V.V. Quando ho cominciato ad occuparmi di voce, di vocalità, con il lavoro su Drammaturgie sonore1, ero mossa da una motivazione, quella di superare questa opposizione manichea: da una parte c’è il significato e dall’altra parte c’è la phoné, una polarità, cioè da una parte c’è l’assenza di soggettività, il soggetto che si annulla, quindi la mancanza, il non poter proferire, e la phoné diventava il luogo dell’irrazionale, del puro ascolto senza comunicare. Sono partita dal desiderio di capire come fosse possibile superare questo. E in quello che tu dici mi pare che siamo oltre l’opposizione tra phoné e semantiké.

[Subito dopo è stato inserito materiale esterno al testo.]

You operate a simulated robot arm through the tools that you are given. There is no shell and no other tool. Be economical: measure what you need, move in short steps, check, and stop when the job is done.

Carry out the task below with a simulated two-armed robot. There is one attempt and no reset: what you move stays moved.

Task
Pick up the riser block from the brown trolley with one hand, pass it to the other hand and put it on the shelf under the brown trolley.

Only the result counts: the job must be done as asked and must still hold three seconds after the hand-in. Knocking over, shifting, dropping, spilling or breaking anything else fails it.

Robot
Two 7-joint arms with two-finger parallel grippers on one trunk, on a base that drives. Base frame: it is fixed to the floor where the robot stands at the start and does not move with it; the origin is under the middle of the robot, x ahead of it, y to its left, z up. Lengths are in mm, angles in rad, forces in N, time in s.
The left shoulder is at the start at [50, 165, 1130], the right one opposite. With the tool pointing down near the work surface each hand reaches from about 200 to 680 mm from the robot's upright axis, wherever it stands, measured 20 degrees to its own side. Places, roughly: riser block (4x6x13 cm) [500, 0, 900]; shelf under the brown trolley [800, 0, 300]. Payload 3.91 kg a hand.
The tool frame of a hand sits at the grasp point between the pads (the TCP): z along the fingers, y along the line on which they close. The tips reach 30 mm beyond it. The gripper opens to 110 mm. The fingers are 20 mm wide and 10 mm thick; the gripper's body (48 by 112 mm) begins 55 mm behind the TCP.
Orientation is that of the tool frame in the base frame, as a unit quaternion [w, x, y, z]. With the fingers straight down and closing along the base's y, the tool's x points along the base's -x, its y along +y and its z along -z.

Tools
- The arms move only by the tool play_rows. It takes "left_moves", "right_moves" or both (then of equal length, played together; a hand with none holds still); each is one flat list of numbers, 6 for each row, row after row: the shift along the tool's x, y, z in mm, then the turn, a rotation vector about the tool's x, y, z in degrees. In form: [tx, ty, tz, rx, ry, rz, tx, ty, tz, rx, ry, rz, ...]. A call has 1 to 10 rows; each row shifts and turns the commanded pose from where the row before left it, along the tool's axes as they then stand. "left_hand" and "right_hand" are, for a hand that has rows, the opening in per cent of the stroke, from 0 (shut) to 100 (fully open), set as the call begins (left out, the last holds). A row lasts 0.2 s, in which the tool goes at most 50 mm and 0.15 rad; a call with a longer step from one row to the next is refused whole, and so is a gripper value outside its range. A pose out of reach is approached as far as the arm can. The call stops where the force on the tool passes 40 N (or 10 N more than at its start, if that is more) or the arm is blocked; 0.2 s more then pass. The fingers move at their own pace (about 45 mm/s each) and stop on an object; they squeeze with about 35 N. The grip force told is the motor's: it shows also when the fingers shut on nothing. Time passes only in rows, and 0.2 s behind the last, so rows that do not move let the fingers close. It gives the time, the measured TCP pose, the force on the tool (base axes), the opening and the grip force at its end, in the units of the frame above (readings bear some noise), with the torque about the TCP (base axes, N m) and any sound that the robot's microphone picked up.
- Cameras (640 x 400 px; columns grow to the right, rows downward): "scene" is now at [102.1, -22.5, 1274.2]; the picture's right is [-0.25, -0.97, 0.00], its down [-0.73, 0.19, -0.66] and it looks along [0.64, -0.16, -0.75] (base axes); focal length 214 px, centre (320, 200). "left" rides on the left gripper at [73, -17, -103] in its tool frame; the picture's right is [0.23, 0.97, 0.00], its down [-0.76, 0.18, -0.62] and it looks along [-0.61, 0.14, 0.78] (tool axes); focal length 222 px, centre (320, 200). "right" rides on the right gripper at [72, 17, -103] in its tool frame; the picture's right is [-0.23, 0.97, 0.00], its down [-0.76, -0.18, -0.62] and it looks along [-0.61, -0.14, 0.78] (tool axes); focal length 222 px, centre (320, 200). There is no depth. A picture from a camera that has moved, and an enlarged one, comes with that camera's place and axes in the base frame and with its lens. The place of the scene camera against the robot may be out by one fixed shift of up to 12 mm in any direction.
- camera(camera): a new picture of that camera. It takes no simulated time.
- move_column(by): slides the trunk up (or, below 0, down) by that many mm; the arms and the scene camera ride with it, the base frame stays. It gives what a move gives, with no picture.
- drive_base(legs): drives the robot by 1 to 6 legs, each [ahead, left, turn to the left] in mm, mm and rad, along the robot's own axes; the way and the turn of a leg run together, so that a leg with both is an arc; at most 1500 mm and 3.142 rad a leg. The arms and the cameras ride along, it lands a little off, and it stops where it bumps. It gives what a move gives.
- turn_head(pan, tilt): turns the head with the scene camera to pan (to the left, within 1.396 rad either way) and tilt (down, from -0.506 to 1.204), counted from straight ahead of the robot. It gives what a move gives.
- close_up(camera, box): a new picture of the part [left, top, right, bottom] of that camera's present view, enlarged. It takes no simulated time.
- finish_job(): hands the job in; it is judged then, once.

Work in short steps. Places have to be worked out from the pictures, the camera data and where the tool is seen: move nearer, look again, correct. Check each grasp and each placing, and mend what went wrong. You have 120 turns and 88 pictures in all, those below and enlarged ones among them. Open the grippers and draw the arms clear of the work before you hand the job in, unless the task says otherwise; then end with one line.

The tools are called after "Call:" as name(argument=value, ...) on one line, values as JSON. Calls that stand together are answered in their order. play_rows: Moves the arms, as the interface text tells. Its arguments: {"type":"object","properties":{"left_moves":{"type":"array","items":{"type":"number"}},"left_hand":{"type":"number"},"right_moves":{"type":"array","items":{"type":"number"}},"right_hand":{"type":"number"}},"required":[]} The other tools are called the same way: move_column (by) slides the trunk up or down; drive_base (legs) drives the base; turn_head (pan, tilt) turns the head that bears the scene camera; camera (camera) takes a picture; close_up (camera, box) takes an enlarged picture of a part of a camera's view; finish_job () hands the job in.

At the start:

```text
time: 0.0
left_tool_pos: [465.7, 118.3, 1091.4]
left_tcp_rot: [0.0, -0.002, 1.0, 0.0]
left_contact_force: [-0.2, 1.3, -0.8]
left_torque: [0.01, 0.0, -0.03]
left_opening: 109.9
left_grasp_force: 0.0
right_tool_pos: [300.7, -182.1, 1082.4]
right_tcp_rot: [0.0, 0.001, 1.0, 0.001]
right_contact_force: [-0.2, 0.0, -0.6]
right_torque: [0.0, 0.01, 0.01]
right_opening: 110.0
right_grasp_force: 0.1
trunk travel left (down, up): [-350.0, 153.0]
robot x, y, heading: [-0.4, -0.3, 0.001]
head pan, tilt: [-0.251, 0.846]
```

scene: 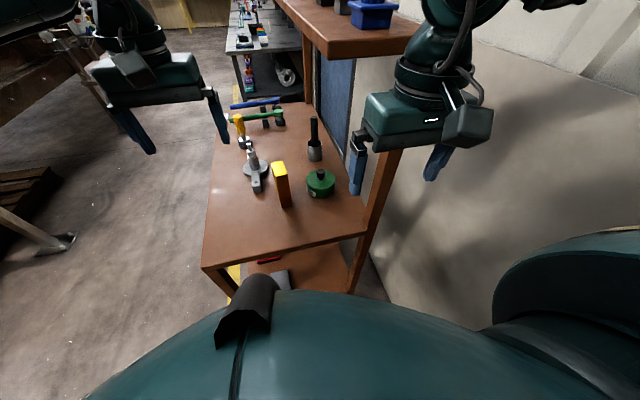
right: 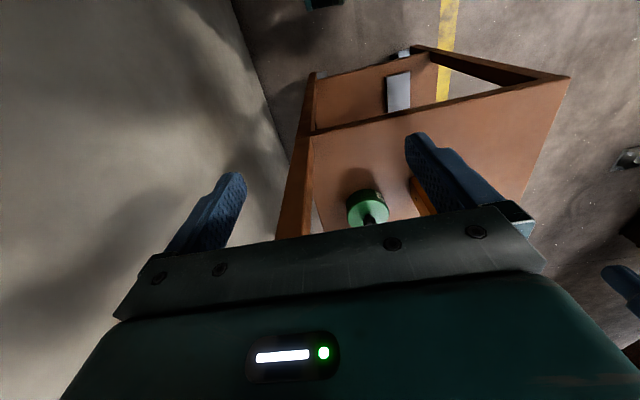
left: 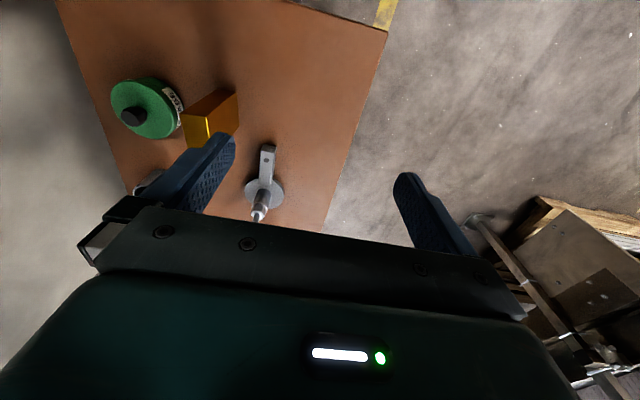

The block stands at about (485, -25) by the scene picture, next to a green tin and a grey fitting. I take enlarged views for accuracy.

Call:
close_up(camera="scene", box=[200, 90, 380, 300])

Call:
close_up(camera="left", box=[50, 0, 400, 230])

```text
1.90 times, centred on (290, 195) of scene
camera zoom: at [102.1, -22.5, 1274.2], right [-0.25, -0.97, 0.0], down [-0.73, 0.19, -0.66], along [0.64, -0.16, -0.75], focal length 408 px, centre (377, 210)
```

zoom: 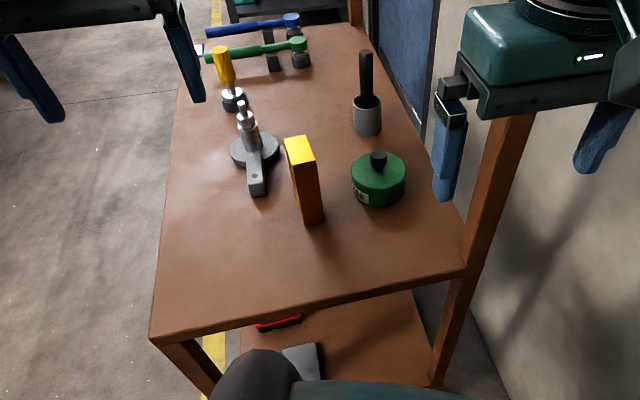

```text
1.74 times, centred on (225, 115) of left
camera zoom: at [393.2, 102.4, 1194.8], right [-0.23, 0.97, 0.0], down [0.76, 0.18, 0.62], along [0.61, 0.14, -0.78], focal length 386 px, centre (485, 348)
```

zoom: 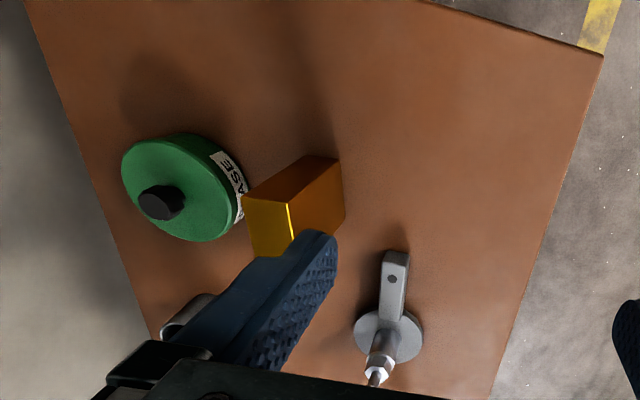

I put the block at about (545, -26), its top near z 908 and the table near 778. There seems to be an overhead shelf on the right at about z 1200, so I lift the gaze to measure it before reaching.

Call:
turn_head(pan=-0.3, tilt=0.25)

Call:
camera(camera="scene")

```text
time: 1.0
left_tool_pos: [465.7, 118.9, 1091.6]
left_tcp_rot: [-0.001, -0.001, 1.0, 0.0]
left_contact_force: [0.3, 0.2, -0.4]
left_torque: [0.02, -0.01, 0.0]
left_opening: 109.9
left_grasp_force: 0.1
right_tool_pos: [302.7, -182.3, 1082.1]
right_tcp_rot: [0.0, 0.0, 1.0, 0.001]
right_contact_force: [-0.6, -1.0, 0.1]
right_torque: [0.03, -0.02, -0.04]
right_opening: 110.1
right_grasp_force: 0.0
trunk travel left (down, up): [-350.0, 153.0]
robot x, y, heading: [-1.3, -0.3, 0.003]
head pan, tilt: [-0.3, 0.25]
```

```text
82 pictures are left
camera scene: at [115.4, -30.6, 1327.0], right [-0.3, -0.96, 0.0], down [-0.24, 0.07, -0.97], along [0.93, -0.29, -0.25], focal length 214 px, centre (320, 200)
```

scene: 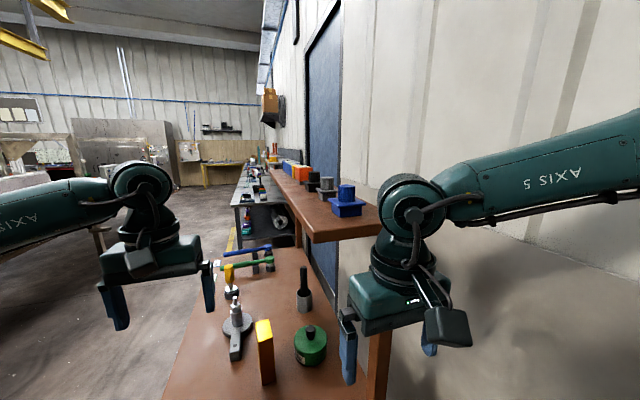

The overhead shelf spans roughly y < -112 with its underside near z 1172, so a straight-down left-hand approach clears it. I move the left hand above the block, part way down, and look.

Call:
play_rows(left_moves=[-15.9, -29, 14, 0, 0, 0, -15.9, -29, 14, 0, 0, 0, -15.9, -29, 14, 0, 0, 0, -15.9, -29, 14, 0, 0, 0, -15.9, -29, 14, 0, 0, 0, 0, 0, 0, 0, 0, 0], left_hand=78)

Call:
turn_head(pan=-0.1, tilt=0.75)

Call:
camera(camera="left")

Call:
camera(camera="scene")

C.G. Sì, siamo oltre, perché la voce, prima di fabbricare la parola, prima di dire ciò che ha scelto di dire, si nutre di aria, respiro, e quindi la parola che verrà udita è anche parola non udita, puro soffio. Ciò che sentiamo è come l’eco di qualcosa che non sentiamo ma c’è. L’attore deve interrogarsi su questo. Il suo problema è prima di tutto il respiro, l’aria. E l’aria è densa e il pubblico la sente. E quindi in quale aria far camminare le parole? Di fronte ad ogni testo che devo recitare io cerco di scrivere una storia per la mia voce. Un’aria. Una storia fatta di immagini che come una partitura musicale guida la sinfonia emotiva della mia voce: una storia invisibile che si va a sovrapporre alla storia scritta che il pubblico ascolta. L’orecchio di cui tu parli, l’orecchio del teatro antico, è l’orecchio del pubblico. L’architettura non è fatta per l’attore, è fatta per il pubblico. L’idea di voce che si muove sulle parole è un’idea per il pubblico. Superare l’opposizione tra phoné e semantiké è interessante per riconoscere che in teatro il lavoro dell’attore è accompagnato dal lavoro dello spettatore. L’attore sceglie il timbro e il tono per l’ascolto: l’attore li deve scegliere ben sapendo che la sua voce non solo nasce dalle viscere ma anche dalle convenzioni sociali e dalle necessità del mercato. L’attore deve scegliere la sua musica per la sua città. Attore cittadino. La voce assorbe i timbri e i toni di un’epoca. Spesso è legata. L’attore deve torcere il corpo della propria voce come uno scultore torce la materia per trovarne l’essenza. Deve compiere un cammino a ritroso verso la “voce nuda”. Fragile. Se non lo fa, quando declama, chiede allo sguardo dello spettatore solo di capire, non di immaginare.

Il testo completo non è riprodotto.